Using technologies assembled and tested in Stillwater, the crew ventured a record distance of approximately 252,756 miles from Earth – even farther than the famed Apollo 13 mission.
“We are actually seeing our products,” Rolls said. “When we’re watching them in space, we’re seeing things that we touched.”
As the crew safely returned to Earth on April 10 with a splashdown in the Pacific Ocean, Rolls and her team threw an office party in Stillwater. Rolls celebrated with her husband, Mark, who also works at FES.
One mission’s successful conclusion leads to another’s beginning. FES has already manufactured electronics for future Artemis voyages.
Artemis III, set for 2027, will carry astronauts in low Earth orbit.
In 2028, Artemis IV astronauts are expected to take part in the first crewed moon landing since 1972.
The eventual goal? Sending humans to Mars.
Though highly visible, the Artemis missions represent only a fraction of the vast number of recent aerospace breakthroughs, several of which are underway in Oklahoma.
OSU is committed to aerospace innovation through the Oklahoma Aerospace Institute for Research and Education with locations in Stillwater, Oklahoma City and Tulsa. Rolls also spoke of innovations at the Oklahoma Air and Space Port in the western Oklahoma town of Burns Flat.
Space exploration leads to a world of discovery in other scientific fields, from physics to biomedicine.
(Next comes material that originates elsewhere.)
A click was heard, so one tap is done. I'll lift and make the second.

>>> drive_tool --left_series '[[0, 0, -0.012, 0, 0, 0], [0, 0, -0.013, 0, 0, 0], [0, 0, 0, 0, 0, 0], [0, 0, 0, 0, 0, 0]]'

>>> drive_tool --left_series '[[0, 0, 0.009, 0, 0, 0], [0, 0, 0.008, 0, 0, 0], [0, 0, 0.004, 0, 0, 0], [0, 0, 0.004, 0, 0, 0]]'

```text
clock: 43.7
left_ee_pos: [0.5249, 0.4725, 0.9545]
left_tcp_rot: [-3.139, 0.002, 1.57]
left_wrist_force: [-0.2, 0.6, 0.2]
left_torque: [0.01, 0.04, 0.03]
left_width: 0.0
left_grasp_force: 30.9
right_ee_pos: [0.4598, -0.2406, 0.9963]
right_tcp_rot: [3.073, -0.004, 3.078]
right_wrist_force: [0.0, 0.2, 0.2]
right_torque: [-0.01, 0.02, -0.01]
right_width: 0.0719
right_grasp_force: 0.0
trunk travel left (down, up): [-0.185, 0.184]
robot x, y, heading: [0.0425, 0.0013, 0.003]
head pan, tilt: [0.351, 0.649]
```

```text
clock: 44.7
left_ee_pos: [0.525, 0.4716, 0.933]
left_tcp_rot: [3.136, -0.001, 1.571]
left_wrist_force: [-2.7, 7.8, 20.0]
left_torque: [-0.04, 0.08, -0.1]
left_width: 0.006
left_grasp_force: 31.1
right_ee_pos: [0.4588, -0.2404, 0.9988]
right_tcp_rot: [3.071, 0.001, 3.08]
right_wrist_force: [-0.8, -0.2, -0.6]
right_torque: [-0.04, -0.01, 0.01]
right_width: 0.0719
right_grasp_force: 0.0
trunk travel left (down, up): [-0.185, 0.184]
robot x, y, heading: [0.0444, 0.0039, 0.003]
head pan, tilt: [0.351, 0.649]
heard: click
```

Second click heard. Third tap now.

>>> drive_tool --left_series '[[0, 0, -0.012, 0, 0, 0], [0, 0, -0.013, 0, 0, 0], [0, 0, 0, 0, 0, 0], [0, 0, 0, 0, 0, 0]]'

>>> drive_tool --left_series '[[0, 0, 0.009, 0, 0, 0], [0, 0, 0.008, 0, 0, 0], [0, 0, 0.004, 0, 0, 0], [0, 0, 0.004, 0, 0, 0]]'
Rolls said these wonders fascinate her and strengthen her faith.
She encourages young women to step into the aerospace industry, whether as engineers or in corporate roles like hers. Each day, Rolls combines her business and psychology skills as she motivates employees to work toward common goals.
“No matter what you do, you’re going to learn, and then you’ll take that forward into the next thing that you do,” Rolls said. “It may seem irrelevant, but chances are, you’ll find out somehow it applies. The sky’s the limit.”
Or, if you dream big enough, the limit’s the moon.